È il principio stabilito dal Tar nella sentenza con cui è stato respinto il ricorso di un sottufficiale in servizio nella Compagnia carabinieri Setaf di stanza a Camp Darby.

Il verdetto conferma la consegna di rigore di tre giorni inflitti dal comando generale dell’Arma. Contro il provvedimento disciplinare il militare aveva fatto ricorso, ma il Tribunale amministrativo regionale lo ha respinto.La storia inizia con un controllo di routine per ragioni di servizio.

Il carabiniere risulta positivo ai “cannabinoidi” e subisce un procedimento disciplinare «per consumo di sostanza stupefacente e connesso sospetto di frequentazione di ambienti malavitosi». Nel corso del confronto il carabiniere riesce a convincere chi indaga che la positività alla cannabis non era dovuta a una consumazione diretta, ma solo per «inalazione passiva involontaria».

Resta un altro aspetto che chi porta una divisa non deve dimenticare, né trattare con leggerezza. «Non aver proceduto ai dovuti controlli allorché, come da egli stesso ammesso, a casa di conoscenti in sua presenza altri soggetti avevano fumato sostanze sospette» era la contestazione del comando ritenuta corretta dal Tar quando si è trasformata in tre giorni di consegna.

Il comando generale dell’Arma non aveva «stigmatizzato l’assunzione di sostanze stupefacenti, convenendo sul fatto che il militare non ne avesse fatto uso, ma l’inadeguatezza della sua condotta di attiguità passiva a soggetti che avevano preparato e poi fumato in sua presenza sigarette di cannabis».

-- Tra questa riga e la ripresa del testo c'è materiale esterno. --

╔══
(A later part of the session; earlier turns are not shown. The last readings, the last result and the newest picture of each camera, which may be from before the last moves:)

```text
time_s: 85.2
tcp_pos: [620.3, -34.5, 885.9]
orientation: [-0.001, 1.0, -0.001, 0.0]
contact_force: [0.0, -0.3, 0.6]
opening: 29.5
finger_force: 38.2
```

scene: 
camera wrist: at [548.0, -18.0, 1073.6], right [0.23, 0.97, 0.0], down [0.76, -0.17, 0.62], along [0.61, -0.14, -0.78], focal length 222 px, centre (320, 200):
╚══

E i giudici rimarcano che «chi appartiene all’Arma dei carabinieri non deve solamente astenersi dall’acquistare e consumare sostanze stupefacenti illegali ma non può nemmeno venirsi a trovare in situazione di volontaria promiscuità con soggetti che ne fanno uso anche occasionale».Il sottufficiale si era in parte giustificato sostenendo che la sostanza consumata fosse la cosiddetta “cannabis lighit”, oggi legalizzata e acquistabile nei negozi specializzati.

Un elemento che «non è stato affatto dimostrato, né in sede procedimentale, né in sede processuale rimanendo tale affermazione sul piano delle mere allegazioni a discolpa rimaste prive di riscontro».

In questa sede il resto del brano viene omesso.